The amendments expand the definition of financial institution to include entities “engag[ed] in an activity that is financial in nature or incidental to” financial activities. 16 C.F.R. § 314.2(h)(1). For example, the amendments explain that a finder, who is someone that brings together buyers and sellers of any product or service for a transaction, is a financial institution because “acting as a finder is an activity that is financial in nature or incidental to a financial activity.” 16 C.F.R. 314.2(h)(2)(xiii). Thus, companies that offer third-party financing, such as auto dealerships or retail stores, may now be required to comply with the Safeguards Rule.

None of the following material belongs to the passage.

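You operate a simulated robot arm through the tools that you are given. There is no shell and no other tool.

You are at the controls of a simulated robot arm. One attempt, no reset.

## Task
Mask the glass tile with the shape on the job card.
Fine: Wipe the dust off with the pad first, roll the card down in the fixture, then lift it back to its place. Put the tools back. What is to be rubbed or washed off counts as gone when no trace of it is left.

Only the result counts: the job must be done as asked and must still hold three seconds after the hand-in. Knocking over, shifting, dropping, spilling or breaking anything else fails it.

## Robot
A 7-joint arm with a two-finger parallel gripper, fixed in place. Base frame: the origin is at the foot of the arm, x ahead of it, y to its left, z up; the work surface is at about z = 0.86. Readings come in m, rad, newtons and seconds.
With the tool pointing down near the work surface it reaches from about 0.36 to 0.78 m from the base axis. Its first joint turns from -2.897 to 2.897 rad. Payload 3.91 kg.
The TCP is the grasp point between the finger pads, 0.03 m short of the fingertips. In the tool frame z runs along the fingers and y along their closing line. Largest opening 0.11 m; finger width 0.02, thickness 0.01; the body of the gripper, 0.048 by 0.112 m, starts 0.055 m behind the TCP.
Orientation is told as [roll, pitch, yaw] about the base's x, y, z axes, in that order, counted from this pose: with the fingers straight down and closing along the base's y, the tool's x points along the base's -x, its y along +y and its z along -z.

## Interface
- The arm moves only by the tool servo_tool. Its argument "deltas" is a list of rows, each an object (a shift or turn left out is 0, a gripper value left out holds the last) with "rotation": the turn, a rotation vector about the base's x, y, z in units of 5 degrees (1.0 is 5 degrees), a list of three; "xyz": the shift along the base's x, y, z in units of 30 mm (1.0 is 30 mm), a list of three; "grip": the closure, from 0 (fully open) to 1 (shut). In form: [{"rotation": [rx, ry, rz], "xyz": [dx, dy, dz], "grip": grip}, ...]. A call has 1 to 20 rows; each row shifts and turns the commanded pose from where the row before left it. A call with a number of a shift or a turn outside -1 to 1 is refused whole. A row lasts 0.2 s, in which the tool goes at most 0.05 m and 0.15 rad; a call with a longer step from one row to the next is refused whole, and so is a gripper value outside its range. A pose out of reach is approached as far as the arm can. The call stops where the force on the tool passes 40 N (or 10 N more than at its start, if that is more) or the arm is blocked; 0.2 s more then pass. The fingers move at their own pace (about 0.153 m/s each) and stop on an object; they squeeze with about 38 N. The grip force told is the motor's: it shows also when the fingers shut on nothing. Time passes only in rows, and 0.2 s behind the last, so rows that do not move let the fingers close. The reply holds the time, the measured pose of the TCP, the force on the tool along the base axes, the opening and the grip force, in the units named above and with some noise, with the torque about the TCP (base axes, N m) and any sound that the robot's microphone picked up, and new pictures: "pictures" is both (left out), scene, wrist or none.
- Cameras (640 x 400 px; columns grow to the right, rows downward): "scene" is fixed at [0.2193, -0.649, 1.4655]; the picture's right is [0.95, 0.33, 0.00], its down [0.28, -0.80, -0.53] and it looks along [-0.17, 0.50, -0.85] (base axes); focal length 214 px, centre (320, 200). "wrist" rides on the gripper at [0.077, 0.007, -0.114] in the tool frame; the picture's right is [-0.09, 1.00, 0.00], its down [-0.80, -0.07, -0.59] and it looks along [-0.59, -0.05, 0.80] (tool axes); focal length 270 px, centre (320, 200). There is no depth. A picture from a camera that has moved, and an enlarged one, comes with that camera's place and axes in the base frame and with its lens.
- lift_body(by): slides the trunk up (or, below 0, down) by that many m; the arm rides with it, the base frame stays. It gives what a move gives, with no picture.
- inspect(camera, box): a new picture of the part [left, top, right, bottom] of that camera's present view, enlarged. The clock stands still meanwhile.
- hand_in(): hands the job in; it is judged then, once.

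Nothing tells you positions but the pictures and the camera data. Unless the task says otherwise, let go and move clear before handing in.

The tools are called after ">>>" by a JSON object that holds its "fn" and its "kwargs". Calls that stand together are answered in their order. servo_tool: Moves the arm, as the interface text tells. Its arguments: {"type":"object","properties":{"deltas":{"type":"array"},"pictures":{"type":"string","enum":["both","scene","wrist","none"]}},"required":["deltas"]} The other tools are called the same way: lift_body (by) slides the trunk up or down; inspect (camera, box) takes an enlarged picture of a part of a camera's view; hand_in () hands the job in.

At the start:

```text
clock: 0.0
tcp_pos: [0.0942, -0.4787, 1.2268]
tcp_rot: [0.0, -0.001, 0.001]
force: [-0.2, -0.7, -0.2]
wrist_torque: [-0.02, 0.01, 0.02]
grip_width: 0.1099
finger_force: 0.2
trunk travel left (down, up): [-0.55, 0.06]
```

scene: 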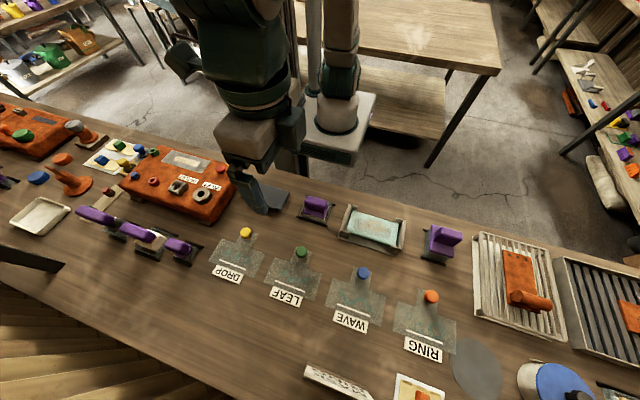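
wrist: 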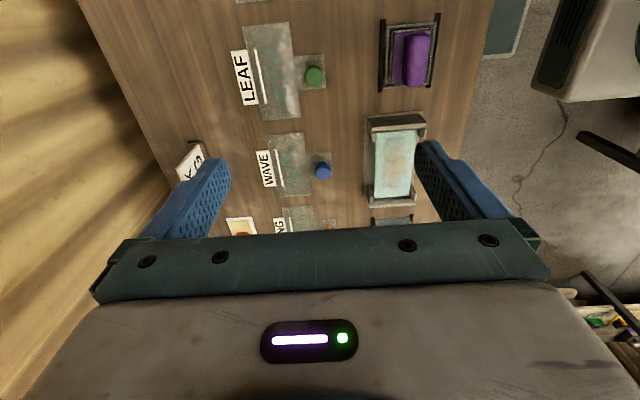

The existing Safeguards Rule requires covered financial institutions to develop, implement and maintain a written comprehensive information security program that contains administrative, technical and physical safeguards to maintain the security and integrity of customers’ information. The amendments expand on this obligation and provide a comprehensive list of safeguards and controls that a covered financial institution may want to include in its information security program. A covered financial institution should consult with counsel as to which safeguards it should include in its information security program and how best to implement those items to meet the particular needs of the business. Below is a non-exhaustive list of the safeguards and controls added by the amendments:
Designating a Qualified Individual: The current Safeguards Rule requires a covered financial institution to designate an employee to coordinate its information security program (Qualified Individual). The amendments allow covered financial institutions to now outsource this role through an affiliate or third-party service provider, in which case the financial institution is subject to additional safeguards. The amendments also impose obligations on the Qualified Individual to report, at least annually, to the board of directors or governing body of the financial institution on the overall status of the information security program and any material matters related to the program and any recommended changes.
Risk Assessments: The existing Safeguards Rule requires a covered financial institution to conduct periodic risk assessments and regularly test or otherwise monitor the effectiveness of the safeguards. The amendments list new specifications that the risk assessment should include, such as criteria for the evaluation and categorization of identified risks or threats the entity faces; criteria for the assessment of the confidentiality, integrity and availability of information systems and customer information; and requirements that describe how identified risks will be mitigated, and how the information security program will address the risks. The covered financial institution should then evaluate and adjust its information security program in light of the risk assessment’s results. 16 C.F.R. § 314.4(g).
Access Controls: A covered financial institution should implement and review access controls to customers’ information. Id. § 314.4(c). Covered financial institutions should have in place procedures and controls to monitor and log the activity of authorized users and detect unauthorized access or use of customer information. Id. § 314.4(c)(8).
Encryption: A covered financial institution should encrypt customer information in transit or at rest. To the extent that encryption is not feasible, the covered financial institution may secure customer information using an effective alternative provided such alternative is reviewed and approved by the Qualified Individual. Id. § 314.4(c)(3).
Multi-factor Authentication: A covered financial institution should implement multi-factor authentication before any individual may access its information systems. Id. § 314.4(c)(5).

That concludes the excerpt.